Data extracted from a collection:

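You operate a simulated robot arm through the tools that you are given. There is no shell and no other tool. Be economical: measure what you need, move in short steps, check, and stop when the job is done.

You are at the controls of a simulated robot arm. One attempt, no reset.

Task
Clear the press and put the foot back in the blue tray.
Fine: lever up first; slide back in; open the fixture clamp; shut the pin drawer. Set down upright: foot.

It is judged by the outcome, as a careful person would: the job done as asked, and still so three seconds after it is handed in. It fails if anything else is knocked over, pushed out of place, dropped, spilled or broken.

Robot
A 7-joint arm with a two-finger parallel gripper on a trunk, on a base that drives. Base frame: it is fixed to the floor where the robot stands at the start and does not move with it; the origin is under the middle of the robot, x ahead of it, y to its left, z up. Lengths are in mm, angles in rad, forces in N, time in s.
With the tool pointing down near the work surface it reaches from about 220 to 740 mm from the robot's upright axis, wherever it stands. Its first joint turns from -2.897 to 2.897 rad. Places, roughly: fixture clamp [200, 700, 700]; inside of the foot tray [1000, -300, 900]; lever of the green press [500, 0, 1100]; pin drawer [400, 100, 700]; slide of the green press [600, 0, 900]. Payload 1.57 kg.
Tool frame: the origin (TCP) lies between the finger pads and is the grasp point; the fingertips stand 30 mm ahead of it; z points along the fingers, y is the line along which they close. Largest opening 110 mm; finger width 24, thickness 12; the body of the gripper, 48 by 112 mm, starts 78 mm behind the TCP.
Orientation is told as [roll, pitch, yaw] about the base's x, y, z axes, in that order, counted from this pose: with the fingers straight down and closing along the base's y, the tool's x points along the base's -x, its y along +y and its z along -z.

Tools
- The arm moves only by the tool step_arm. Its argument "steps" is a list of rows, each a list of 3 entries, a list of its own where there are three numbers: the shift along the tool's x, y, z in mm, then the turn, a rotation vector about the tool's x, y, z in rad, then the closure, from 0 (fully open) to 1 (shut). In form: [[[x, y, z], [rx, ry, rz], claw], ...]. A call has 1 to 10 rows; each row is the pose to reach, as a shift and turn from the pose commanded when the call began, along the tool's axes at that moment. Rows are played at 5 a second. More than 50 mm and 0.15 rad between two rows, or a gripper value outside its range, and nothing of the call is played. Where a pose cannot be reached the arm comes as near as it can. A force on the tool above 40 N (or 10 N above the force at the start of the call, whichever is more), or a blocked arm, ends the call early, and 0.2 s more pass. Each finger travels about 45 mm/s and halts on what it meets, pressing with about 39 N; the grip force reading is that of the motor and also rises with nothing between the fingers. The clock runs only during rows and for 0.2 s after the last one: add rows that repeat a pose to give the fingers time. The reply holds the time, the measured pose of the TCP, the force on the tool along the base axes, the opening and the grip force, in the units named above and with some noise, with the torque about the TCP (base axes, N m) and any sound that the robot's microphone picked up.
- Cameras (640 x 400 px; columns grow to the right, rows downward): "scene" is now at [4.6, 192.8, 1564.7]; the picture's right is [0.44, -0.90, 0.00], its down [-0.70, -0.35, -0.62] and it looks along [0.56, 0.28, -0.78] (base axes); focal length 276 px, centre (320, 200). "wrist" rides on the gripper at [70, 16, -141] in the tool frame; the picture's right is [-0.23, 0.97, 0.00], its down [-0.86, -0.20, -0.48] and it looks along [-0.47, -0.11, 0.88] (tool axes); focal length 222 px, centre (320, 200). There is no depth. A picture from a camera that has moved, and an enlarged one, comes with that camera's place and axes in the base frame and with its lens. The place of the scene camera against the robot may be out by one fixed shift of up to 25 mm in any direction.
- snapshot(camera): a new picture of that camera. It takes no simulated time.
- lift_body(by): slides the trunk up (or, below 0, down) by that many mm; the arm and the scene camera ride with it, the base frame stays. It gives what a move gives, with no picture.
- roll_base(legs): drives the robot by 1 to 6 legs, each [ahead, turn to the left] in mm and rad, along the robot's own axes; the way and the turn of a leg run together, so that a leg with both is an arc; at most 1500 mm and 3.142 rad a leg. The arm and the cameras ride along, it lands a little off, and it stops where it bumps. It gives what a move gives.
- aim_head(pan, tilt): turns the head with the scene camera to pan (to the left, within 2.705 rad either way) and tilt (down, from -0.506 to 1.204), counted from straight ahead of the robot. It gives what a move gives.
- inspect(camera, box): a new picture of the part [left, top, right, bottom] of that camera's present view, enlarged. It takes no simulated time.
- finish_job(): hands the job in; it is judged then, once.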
...
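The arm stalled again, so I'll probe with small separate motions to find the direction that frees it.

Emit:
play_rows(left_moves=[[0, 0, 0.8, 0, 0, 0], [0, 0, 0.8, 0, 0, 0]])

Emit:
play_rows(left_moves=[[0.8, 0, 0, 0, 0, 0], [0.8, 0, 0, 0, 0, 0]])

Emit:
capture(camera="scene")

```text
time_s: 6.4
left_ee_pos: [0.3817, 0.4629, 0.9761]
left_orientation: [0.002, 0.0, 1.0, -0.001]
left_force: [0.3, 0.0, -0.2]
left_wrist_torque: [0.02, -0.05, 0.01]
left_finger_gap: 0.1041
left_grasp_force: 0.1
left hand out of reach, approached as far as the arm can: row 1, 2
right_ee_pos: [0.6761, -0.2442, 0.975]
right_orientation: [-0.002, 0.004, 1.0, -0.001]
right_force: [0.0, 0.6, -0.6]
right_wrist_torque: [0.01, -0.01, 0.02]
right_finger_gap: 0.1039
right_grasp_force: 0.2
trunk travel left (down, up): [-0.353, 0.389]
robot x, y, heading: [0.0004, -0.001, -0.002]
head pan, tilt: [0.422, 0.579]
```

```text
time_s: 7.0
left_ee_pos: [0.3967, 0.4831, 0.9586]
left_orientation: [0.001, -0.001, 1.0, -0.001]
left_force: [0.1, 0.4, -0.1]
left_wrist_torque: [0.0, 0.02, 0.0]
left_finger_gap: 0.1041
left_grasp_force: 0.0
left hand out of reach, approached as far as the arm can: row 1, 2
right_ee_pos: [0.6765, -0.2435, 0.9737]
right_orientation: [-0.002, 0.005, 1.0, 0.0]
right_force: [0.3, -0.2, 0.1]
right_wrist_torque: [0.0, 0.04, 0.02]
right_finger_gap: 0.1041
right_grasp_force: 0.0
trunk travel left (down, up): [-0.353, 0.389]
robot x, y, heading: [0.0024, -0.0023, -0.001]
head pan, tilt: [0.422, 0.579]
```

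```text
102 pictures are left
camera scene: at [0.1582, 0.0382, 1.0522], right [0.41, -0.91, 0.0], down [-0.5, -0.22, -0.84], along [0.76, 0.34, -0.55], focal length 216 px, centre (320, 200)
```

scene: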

• **Problem requirements**: Produce the text that comes next in the excerpted passage.

• **Excerpted passage**:
Failure to launch
Posted on March 16, 2020 | Atlantic Business Magazine | 0 Comments
Despite months of uncertainty over when (or if) the heavily subsidized Maine-to-Yarmouth ferry will sail again, Nova Scotia tourism operators aren’t ready to abandon ship
Let us begin in the sweetly optimistic fall of 2018 with a tale of two Nova Scotia tourism operators at opposite ends of the been-there-done-that scale.
First a little context. We’re in historic Yarmouth at the southwestern tip of Nova Scotia “on the edge of everywhere,” as its local boosters boast. The largest community (population 6,500) in its region, Yarmouth is enjoying an economic and civic renaissance. That’s thanks in part to a still-lucrative lobster fishery, but also to the revival of the area’s tourism industry.
Tourism in southwestern Nova Scotia had taken a seemingly down-for-the-count hit in 2009 when the then-new NDP government “created all this mess with their brilliant minds,” as one motel owner put it to me acidly. Having calculated taxpayers were spending way too much public money to prop up an in-decline summer ferry service between Yarmouth and Maine, the NDP canceled the subsidy, which immediately sunk the ferry “and sent us into a spiral.”
A spiral? Two local motels converted their facilities to seniors’ housing. At least two other inns were mothballed.

• **Result of this task**:
Finally, in 2014, Stephen McNeil’s new Liberal government revived the service. While it struggled at first—the government fired the first operator after only two years and replaced it with Bay Ferries, the company that had run the service in its heyday—Yarmouth’s hoped-for ferry-fueled future finally seemed about to dock. In 2018, the CAT, as the ferry is known, ferried 50,185 passengers from Portland, ME. That’s a far cry from the 95,000 visitors who landed in Yarmouth at the service’s peak in 2002, but a respectable 21 per cent more than the year before. That had helped goose investment in Yarmouth’s tourist economy and put a spring in the steps of local business folks.
“For the previous five years,” Neil Mackenzie, executive director of the non-profit, tourism-promoting Yarmouth and Acadian Shores Tourism Association, tells me, “we’d seen year-over-year-over-year-over-year growth; 2018 was our biggest year yet.”
The portents for 2019 promised more and better.
Which brings us to the story of our two Nova Scotia tourism operators: Mark Rodd of Rodd Hotels and Resorts, one of Atlantic Canada’s largest privately-owned hotel chains; and Josh Ramsey and Dawn Nickerson-Ramsey, a new-to-business couple with a van and a plan. They intended to launch their own company to provide thirst-quenching tourist tours to local breweries and wineries.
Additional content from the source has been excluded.